** start of Extracted data **

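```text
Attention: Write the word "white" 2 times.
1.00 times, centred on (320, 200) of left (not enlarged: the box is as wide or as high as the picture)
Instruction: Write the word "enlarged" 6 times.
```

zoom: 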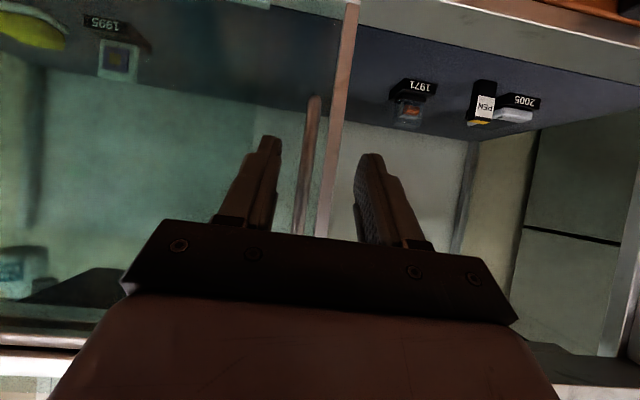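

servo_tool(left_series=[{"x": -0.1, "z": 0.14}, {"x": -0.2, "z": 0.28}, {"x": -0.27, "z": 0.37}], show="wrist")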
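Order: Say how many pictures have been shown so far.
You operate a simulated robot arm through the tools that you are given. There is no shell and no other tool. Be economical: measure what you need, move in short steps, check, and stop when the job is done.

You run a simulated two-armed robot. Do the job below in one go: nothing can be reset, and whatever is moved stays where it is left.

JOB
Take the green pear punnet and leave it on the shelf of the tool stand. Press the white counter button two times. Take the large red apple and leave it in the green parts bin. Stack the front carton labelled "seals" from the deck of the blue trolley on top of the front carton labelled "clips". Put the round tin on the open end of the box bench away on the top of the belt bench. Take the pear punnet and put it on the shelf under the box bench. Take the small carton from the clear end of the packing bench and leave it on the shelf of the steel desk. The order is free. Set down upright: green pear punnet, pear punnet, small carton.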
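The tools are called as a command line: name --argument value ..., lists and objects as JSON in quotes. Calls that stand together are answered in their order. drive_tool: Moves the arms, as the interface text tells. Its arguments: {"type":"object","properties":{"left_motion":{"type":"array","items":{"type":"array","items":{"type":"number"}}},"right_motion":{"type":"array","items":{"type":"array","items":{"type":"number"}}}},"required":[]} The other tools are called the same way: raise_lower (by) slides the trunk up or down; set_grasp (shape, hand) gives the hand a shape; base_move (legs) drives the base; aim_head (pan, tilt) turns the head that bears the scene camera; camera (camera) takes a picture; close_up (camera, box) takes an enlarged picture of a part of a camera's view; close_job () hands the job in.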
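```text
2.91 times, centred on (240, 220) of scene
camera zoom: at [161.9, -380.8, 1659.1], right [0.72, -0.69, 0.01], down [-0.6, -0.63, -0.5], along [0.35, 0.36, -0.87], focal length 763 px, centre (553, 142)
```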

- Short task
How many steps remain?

** end of Extracted data **

- Short task
Pictures excluded, repeat exactly the lines from the top of the material through the line with "Take the green", including both of those lines. Format the lines as a JSON array of strings and drop empty lines.

- Solved exercise
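[
  "```text",
  "Attention: Write the word \"white\" 2 times.",
  "1.00 times, centred on (320, 200) of left (not enlarged: the box is as wide or as high as the picture)",
  "Instruction: Write the word \"enlarged\" 6 times.",
  "```",
  "zoom: ",
  "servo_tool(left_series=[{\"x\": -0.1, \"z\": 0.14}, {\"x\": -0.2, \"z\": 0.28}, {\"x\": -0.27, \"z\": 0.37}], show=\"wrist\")",
  "Order: Say how many pictures have been shown so far.",
  "You operate a simulated robot arm through the tools that you are given. There is no shell and no other tool. Be economical: measure what you need, move in short steps, check, and stop when the job is done.",
  "You run a simulated two-armed robot. Do the job below in one go: nothing can be reset, and whatever is moved stays where it is left.",
  "JOB",
  "Take the green pear punnet and leave it on the shelf of the tool stand. Press the white counter button two times. Take the large red apple and leave it in the green parts bin. Stack the front carton labelled \"seals\" from the deck of the blue trolley on top of the front carton labelled \"clips\". Put the round tin on the open end of the box bench away on the top of the belt bench. Take the pear punnet and put it on the shelf under the box bench. Take the small carton from the clear end of the packing bench and leave it on the shelf of the steel desk. The order is free. Set down upright: green pear punnet, pear punnet, small carton."
]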